Transcripts of simulated robot work
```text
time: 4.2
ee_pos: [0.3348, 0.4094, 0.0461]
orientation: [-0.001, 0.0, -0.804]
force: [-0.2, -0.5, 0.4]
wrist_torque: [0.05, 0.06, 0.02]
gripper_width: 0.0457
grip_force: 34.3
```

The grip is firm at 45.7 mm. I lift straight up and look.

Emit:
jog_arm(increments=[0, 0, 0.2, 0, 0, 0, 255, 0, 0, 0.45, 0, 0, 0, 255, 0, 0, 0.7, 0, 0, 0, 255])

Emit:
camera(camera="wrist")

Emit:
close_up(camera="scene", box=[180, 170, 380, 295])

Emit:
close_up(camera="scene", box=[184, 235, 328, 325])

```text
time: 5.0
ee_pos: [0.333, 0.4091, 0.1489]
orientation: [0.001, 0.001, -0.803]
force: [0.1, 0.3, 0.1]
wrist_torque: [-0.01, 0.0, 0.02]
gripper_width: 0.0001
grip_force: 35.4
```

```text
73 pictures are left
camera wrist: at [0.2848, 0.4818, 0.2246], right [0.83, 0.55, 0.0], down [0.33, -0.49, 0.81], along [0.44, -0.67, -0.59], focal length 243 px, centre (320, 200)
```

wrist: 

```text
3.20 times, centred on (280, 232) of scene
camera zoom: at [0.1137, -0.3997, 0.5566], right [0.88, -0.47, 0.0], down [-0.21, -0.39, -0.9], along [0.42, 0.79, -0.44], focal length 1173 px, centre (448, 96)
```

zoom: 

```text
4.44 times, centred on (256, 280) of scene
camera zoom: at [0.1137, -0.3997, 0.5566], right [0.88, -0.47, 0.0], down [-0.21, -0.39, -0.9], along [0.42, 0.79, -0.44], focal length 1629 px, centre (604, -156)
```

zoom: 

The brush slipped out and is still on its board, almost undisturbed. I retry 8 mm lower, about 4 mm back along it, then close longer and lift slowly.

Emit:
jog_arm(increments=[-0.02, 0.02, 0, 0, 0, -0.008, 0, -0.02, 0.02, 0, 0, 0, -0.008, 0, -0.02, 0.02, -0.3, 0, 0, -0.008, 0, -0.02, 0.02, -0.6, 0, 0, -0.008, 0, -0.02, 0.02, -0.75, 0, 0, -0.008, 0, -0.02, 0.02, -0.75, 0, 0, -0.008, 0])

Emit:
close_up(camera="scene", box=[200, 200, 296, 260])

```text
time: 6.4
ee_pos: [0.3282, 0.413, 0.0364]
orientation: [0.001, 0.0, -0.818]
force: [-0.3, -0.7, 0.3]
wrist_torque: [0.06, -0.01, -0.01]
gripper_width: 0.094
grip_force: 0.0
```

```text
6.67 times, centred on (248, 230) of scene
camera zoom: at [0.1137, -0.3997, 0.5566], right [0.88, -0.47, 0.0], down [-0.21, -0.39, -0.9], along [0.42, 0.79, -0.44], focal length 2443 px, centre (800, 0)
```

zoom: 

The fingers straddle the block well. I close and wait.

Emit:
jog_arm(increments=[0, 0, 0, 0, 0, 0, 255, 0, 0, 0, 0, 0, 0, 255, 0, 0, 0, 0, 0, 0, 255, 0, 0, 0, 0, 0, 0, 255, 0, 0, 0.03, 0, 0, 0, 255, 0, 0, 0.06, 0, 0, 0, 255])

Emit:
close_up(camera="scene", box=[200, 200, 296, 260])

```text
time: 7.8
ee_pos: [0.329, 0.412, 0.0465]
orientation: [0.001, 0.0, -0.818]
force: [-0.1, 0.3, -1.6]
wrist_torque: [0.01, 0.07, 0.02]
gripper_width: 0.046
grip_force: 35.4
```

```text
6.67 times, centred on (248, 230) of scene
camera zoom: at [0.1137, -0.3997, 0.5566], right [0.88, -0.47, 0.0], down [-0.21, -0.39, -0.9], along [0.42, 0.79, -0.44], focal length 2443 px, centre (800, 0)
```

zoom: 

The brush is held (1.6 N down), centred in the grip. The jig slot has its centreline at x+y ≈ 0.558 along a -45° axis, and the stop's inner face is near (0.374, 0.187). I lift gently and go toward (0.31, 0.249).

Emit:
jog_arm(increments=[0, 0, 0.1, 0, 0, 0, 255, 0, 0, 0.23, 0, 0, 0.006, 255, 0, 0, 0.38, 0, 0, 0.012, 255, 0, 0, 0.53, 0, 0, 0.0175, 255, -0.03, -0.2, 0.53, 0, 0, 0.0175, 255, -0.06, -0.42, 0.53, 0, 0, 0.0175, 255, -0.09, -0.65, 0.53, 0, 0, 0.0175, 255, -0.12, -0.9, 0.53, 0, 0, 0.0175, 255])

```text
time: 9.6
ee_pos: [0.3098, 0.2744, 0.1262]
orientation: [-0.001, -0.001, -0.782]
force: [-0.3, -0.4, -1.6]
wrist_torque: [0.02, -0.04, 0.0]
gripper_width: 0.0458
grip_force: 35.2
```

* * *

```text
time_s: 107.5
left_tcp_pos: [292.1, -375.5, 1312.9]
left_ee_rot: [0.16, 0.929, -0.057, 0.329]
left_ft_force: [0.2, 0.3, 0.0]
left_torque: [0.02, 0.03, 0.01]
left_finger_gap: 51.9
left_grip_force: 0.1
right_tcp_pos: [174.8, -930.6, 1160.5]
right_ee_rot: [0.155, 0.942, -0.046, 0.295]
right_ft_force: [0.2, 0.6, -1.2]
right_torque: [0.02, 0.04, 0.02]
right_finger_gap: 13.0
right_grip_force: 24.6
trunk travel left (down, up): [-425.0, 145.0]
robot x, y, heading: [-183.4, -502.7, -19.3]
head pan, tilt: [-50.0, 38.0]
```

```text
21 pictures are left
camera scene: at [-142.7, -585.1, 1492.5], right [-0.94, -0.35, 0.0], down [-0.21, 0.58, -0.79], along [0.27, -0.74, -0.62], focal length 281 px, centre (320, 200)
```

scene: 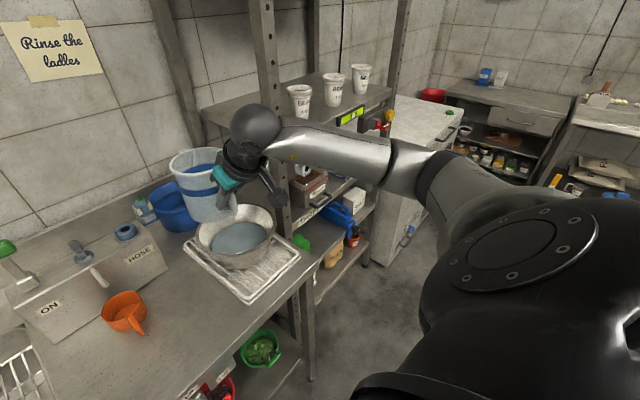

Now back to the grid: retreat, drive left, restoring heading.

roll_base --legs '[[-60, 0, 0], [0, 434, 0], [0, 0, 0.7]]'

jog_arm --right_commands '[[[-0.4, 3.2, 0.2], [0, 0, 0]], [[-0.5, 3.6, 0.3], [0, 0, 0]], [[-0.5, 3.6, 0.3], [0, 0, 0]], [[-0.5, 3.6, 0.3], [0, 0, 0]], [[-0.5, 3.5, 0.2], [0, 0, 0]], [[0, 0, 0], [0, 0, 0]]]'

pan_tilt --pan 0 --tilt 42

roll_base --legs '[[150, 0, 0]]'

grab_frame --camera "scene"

YOUR TASK
State how many lines in the records above contain the word "times", giving only the number.

WORKED SOLUTION
4